Fortunately, the CMS 9619 and 9639 use several signals (VMA, VUA, or UTIL_DECODE) to indicate when the processor board is addressing external memory or I/O. This greatly simplifies the decoding from the original MIKUL arrangment which had the GAL fully decoding all of the address lines from A6 through A15. But, since the MIKUL 6218 board does not use those CMS/EXORbus decode signals, I had to cut a few of the unneeded low address lines to the GAL and replace them. With this simplified arrangement, I had hoped to use a few standard 74LS logic ICs to select the RAM and I/O. But, after a few attempts reduce the number of logic chips I needed, I decided to bite the bullet and just get a GAL programmer.

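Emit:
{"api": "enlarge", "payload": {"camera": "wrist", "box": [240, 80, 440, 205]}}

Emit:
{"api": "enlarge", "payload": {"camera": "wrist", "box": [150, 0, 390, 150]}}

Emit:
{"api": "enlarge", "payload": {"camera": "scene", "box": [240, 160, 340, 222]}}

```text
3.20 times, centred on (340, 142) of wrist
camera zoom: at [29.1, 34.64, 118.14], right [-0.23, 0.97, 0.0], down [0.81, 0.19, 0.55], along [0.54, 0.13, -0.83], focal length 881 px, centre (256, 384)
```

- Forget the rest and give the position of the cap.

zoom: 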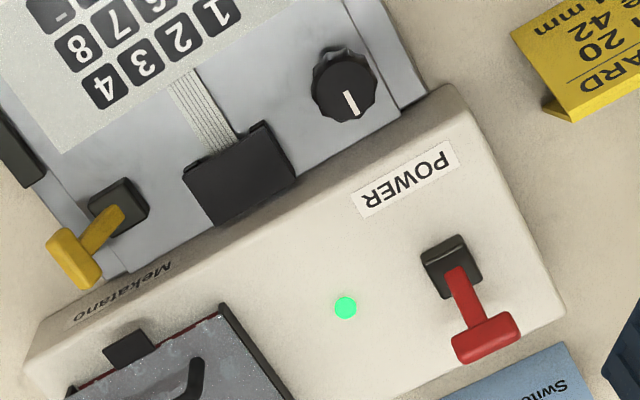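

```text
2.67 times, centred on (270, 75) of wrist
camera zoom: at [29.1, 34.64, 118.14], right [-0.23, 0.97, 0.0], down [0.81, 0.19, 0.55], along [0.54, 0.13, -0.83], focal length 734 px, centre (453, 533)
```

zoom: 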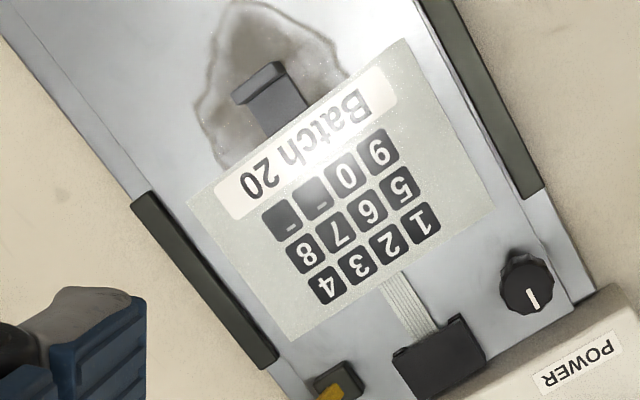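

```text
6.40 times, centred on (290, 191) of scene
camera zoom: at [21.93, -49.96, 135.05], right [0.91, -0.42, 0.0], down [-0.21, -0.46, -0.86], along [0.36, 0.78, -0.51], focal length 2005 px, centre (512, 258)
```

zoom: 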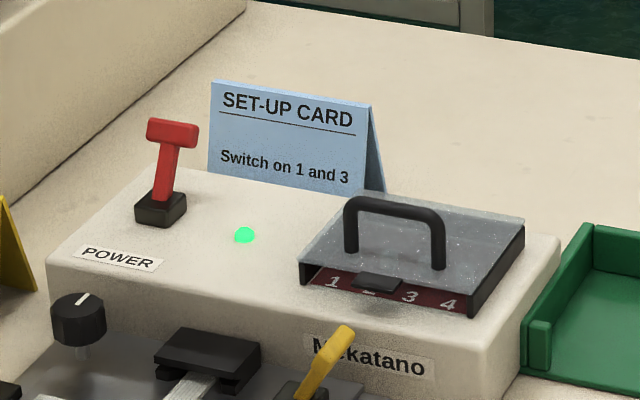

Here is my new setup which seems to work great with macOS:
Once I received a functioning programmer, I managed to get everything working well with my CMS 9619. So, now I can switch in 16 blocks of 32K RAM (512K) into the lower half of the CMS9619 address map, using the low nibble of its PIA output (at $FFC4) as a register to drive the virtual address lines. The CMS 9619 does not output a signal on its PIA for A20, so I can only use 2 of the SRAMs. Also, since the RAM addresses overlap the CPU addresses, half of each 512K SRAM chip can't be accessed (when A15 is high). This could be easily fixed by modifiying the U13 jumper board that I made previously, or even the CMS 9619 address decoder. Honestly, the original configuration was probably better for the CMS 9619 because it did not switch out the lower 8K of RAM that an OS would use. However, since my end goal is to use this with the CMS 9639 CPU and its integrated MMU, I will keep it as-is. I haven't fully tested the I/O and the VIAs yet, but I will get to those soon enough.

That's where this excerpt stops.